Doris Mary Ann Kapplehoff of Cincinnati, Ohio, always insisted she was never as wholesome and pristine as her show biz alter ego Doris Day was made out to be in the movies.
In the 1976 memoir she wrote with help from A.E. Hotchner shortly after semi-retiring from acting, Day described that image as caustically as any jaundiced critic of her mid-20th century romantic comedies: "Miss Chastity Belt," "America's la-di-da happy virgin."
Reading such self-imposed sarcasm made you wonder whether Day sort of agreed with Esquire Magazine's combatively contrarian film critic Dwight Macdonald, when in 1962, at the peak of Day's box-office marketability in such romantic comedies of the era as "Lover Come Back" (1961), "That Touch of Mink" (1962), "The Thrill of It All" (1963) and "Send Me No Flowers" (1964), he wrote Day's popularity off as being a triumph of "the healthy antiseptic Good Looks and the Good Sport personality that the American middle class -- that is, practically everybody -- admires as a matter of duty."
But Doris Day lived long enough to ensure that those wouldn't be the final words on those movies or, for that matter, on a complex life and a fierce devotion to the cause of animal rights.
For example: What was largely forgotten during Day's "America's Virgin" heyday was that she started out in the late 1930s as a big band singer whose rich tones and sharp diction were inspired by Ella Fitzgerald. Though lacking Fitzgerald's improvisational resources and Frank Sinatra's emotional palette, Day's vocals hold up pretty well today. She achieved widespread popularity with such pop records as "Sentimental Journey" (1945), "Secret Love" (1953) and, of course, "Que Sera Sera" (1956); those last two hits breaking out of the movies that spawned them: "Calamity Jane" and "The Man Who Knew Too Much."
What's also forgotten is that before the surprise 1959 hit "Pillow Talk," the first in a series of saucy Technicolor farces she did with Rock Hudson, Day showed a sauciness of her own that was decidedly non-virginal. One thinks mostly of "The Pajama Game" (1957) in which she appeared with strapping John Raitt wearing the top half of men's pajamas (he's wearing the bottom half).
As her big-screen popularity grew throughout the 1950s, Day became as much a brand name for golden-haired sexual mystique as Marilyn Monroe. But in an incisive and lyrical appreciation of Day's life and work, John Updike observed that her "star quality" was nothing more or less than "an emanation of superabundant nervous energy and that sexiness, in another setting would be another emanation."
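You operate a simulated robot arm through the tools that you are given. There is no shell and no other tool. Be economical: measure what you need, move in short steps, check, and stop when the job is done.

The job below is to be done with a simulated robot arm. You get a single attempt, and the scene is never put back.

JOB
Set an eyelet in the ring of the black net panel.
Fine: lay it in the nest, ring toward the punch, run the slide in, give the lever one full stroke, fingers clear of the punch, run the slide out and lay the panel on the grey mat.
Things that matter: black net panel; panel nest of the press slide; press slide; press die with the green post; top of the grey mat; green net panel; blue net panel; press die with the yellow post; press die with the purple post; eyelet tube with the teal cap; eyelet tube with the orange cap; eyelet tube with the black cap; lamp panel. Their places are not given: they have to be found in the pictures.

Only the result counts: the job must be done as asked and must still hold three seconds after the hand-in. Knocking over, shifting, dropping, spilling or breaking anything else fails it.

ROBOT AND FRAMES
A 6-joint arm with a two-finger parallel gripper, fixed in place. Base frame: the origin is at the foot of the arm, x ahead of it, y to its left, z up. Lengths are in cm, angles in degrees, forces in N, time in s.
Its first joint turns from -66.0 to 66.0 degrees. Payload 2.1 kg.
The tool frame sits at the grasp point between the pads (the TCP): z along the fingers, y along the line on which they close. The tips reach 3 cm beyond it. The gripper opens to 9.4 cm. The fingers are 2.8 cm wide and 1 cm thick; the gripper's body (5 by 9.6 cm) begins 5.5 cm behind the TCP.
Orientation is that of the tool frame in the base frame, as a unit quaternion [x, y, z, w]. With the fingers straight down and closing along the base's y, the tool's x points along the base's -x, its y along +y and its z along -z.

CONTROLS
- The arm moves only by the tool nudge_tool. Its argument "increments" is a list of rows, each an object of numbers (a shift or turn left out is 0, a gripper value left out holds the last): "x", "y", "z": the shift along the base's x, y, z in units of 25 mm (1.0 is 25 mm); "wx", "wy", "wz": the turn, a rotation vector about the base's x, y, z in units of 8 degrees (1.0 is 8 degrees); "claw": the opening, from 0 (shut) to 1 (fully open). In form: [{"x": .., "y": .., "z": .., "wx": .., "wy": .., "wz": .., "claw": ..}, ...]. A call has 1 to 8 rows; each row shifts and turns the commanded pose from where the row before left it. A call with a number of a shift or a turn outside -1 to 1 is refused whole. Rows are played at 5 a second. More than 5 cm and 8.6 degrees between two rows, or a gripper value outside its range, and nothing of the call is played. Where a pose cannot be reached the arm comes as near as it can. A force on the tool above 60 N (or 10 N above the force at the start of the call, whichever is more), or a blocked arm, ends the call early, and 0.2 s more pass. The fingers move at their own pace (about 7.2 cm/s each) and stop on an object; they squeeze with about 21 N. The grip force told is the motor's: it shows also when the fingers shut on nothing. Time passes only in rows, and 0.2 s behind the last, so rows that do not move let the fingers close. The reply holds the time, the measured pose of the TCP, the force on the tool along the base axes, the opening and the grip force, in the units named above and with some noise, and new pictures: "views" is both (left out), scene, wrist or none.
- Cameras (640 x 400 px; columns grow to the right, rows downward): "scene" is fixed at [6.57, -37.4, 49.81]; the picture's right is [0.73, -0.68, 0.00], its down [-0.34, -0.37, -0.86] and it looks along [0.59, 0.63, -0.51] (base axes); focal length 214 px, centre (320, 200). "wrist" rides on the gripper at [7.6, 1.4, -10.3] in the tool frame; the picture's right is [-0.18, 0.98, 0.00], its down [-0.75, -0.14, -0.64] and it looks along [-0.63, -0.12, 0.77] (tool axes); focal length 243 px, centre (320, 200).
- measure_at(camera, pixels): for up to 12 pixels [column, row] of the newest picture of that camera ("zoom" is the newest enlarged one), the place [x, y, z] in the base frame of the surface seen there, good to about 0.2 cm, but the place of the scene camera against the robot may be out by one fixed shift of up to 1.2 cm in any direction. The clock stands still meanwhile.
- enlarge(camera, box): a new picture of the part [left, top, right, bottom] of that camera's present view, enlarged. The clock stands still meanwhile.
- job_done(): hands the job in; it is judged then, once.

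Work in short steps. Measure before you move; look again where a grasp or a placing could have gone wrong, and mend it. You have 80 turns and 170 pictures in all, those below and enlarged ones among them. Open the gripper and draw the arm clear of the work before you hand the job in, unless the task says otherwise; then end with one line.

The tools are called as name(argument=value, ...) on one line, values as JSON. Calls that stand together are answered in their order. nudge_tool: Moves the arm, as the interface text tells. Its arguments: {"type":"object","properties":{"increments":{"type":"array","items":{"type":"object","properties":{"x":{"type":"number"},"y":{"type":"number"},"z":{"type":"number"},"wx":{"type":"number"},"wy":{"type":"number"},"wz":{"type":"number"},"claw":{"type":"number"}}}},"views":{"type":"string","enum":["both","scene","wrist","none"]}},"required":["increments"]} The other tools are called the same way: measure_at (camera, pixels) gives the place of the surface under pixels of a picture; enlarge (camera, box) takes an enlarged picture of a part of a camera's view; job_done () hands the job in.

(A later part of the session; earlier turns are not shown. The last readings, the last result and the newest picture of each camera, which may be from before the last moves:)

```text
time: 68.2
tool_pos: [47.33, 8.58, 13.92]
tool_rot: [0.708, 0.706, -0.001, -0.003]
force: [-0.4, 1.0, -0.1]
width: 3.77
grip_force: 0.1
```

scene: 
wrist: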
Indeed, "energy" would be the quality more than any other that sums up Day's essence, on-screen and off. The vivacity and timing she brought to her acting and singing seemed so effortlessly achieved that it was easy for the public to underrate her, though Sinatra, Bob Hope, Jack Lemmon and other Hollywood peers did not.
Away from soundstages and recording studios, Day was guarded and self-protective, though there was much about her private life that was known to the public -- and known to be hard. She had four difficult marriages, the third to film producer Martin Melcher, who upon his death in 1968 left her deeply in debt, forcing her to work in an eponymous sitcom he'd committed her to without consulting her.
Through such travails, however, Day maintained a strong spiritual drive, steeped in large part in the tenets of Christian Science. She was as loyal to her friends as to her faith and her causes. Her co-star and close friend Rock Hudson agreed to help promote her cable talk show, "Doris Day's Best Friends" in 1985, though he had by then been showing the physical effects of the HIV virus. (He died of AIDS that same year. )
Updike had it right when he described Day as "a purist, but no puritan." Even as her public appearances diminished, she came across in interviews as warm, amiable and relaxed. As with other aspects of her life, such conversations well into her 90s couldn't have been as easy as she made them look. But she even charmed generations unfamiliar with her records and movies.
Oh, and about those movies? They hold up pretty well, too. Slick, well-crafted and funny, even with their dated mores and fashion statements. They're so good that they sometimes make you wish Doris Day had the chance to assume even more challenging on-screen roles given all the time she was granted. What she leaves behind turns out to be more than enough.